FINANCE ACT, 2019 (Continued)
- The Impacts on Value Added Tax Act
In continuation with our review, we will now focus on the changes that affect the Value Added Tax (VAT) Act Cap V1, LFN 2004 as amended, to guide corporate and individual taxpayers on the impact of the Act on their businesses.
VAT is a consumption tax which is levied on consumption of Vatable goods and services. It is a multi-stage tax and the burden of the tax is borne by the final consumer.
- Review of key changes
- Redefinition of Taxable goods and services (S.2)
The old Section 2 of the Act has been substituted with a new Section 2 as follows:
- The tax shall be charged and payable on the supply of all goods and services in Nigeria other than those listed in the First Schedule to this Act.
- For the purpose of this Act, goods and services shall be deemed to be supplied in Nigeria if:
- In respect of goods –
- the goods are physically present in Nigeria at the time of supply, imported into Nigeria for use by a person, assembled in Nigeria, or installed in Nigeria, or
- the beneficial owner of the rights in or over the goods is a taxable person in Nigeria and the goods or right is situated, registered or exercisable in Nigeria;
- In respect of services –
- the services are rendered in Nigeria by a person physically present in Nigeria at the time of service provision, or
- the services are provided to a person in Nigeria regardless of whether the services are rendered within or outside Nigeria.
The implication of S.2 (2aii&2bii) of the Finance Act therefore, is to subject taxable transactions to tax based on the establishment of the “Significant Economic Presence” principle.
- Rate of tax (S.4)
The tax rate has been increased from 5% to 7.5% of the value of Vatable goods and services which represents a 50% increase.

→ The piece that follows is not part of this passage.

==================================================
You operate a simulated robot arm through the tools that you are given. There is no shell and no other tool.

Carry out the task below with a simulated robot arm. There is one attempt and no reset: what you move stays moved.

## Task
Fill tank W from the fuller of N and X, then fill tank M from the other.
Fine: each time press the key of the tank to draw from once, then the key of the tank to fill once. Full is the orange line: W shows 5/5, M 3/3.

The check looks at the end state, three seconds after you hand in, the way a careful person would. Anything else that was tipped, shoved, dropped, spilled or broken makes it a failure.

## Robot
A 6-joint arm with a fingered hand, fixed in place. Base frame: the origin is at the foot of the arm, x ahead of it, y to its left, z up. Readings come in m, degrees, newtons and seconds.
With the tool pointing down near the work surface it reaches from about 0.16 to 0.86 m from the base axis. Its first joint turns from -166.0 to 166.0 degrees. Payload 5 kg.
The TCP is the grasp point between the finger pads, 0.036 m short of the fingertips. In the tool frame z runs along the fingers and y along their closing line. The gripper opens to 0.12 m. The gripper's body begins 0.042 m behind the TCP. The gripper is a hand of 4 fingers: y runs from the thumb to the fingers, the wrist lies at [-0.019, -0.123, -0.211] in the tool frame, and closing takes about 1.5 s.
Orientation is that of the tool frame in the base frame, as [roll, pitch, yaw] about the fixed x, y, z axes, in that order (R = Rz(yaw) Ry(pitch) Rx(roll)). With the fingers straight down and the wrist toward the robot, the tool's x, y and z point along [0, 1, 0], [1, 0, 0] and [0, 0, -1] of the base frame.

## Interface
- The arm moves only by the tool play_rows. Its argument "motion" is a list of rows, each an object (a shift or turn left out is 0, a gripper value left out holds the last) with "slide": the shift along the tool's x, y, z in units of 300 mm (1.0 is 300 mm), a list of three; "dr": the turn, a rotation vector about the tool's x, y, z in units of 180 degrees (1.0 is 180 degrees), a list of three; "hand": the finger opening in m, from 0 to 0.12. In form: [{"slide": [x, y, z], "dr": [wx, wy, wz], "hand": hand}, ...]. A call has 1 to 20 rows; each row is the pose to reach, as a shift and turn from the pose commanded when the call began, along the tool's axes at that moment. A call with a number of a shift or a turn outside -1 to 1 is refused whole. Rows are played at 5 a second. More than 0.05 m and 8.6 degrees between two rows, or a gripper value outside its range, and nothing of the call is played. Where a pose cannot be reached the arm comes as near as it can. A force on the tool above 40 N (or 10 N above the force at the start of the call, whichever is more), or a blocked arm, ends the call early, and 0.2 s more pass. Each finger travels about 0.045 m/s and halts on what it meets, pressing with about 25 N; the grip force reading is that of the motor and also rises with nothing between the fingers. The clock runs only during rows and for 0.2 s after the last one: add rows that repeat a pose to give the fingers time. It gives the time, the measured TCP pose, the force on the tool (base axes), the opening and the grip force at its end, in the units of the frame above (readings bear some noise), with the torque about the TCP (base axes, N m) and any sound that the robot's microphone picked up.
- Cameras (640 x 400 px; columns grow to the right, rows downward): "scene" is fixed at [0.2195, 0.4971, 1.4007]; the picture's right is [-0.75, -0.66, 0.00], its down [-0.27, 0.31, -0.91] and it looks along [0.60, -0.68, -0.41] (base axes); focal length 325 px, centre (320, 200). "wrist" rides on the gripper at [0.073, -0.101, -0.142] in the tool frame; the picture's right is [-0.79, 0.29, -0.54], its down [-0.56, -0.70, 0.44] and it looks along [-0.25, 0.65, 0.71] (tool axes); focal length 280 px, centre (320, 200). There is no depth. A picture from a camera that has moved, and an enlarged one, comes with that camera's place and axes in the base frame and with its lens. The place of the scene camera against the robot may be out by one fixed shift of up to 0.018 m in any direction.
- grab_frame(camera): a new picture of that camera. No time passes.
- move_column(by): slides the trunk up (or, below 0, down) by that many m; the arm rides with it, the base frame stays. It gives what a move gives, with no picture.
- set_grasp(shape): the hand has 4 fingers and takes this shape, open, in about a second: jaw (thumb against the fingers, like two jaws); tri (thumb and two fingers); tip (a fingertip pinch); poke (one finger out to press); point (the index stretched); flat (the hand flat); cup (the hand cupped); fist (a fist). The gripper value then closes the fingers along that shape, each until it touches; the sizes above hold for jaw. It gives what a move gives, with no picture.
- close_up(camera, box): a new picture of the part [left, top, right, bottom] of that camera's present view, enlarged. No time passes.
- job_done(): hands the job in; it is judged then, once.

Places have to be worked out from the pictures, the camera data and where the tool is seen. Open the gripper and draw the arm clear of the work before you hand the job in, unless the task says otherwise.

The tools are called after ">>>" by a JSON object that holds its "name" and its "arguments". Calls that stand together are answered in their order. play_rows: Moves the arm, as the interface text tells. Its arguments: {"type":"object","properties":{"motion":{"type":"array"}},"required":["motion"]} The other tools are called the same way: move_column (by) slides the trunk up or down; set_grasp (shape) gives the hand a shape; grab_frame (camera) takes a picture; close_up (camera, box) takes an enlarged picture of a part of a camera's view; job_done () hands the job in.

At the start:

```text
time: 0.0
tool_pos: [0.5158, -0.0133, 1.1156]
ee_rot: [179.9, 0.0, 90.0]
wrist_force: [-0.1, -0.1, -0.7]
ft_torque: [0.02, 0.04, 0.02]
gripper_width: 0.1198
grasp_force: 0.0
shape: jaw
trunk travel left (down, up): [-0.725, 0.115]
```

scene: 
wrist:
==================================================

- Registration, deregistration requirements and Changes in penalties for non-compliance (S.8)
The old Section 8 of the Act has been substituted with a new Section 8 as follows:
- A taxable person shall upon commencement of business, register with the service for the purpose of Value Added Tax.
- A taxable person who fails or refuses to register with the service within the time specified in subsection (1) is liable to pay as penalty an amount of –
- N50,000 for the first month in which the failure occurs; and
- N25,000 for each subsequent month in which the failure continues.
- Where a taxable person permanently ceases to carry on a trade or business in Nigeria, the taxable person shall notify the service of its intention to deregister for tax purposes within 90 days of such cessation of the trade or business.
From the above, the New Act has introduced the following changes:
- A taxable person is required to register for VAT purposes within six months of commencement of business. This is contrary to the old Act that granted a six months grace period for registration of the business after commencement or the introduction of the Act, whichever is earlier;
- An increase in the penalty for failure to register for the tax compared to the old Act from N10,000 and N5,000 from first month and subsequent month of occurrence to N50,000 and N25,000 respectively in the new Act;
- Requirement that a taxpayer must notify the Service not later than 90 days of ceasing business or trade before being deregistered for tax purposes, failure of which may result in penalties.
- Registration by non-resident companies & introduction of Reverse Tax Mechanism (S.10)
- For the purpose of this Act, a non-resident company that carries on business in Nigeria shall register for the tax with the Service, using the address of the person with whom it has a subsisting contract, as its address for the purposes of correspondence relating to the tax.
- The Service may, by notice, determine and direct the companies operating in the oil and gas sector which shall deduct VAT at source and remit same to the service.
- A non-resident company shall include the tax on its invoice for the supply of taxable services.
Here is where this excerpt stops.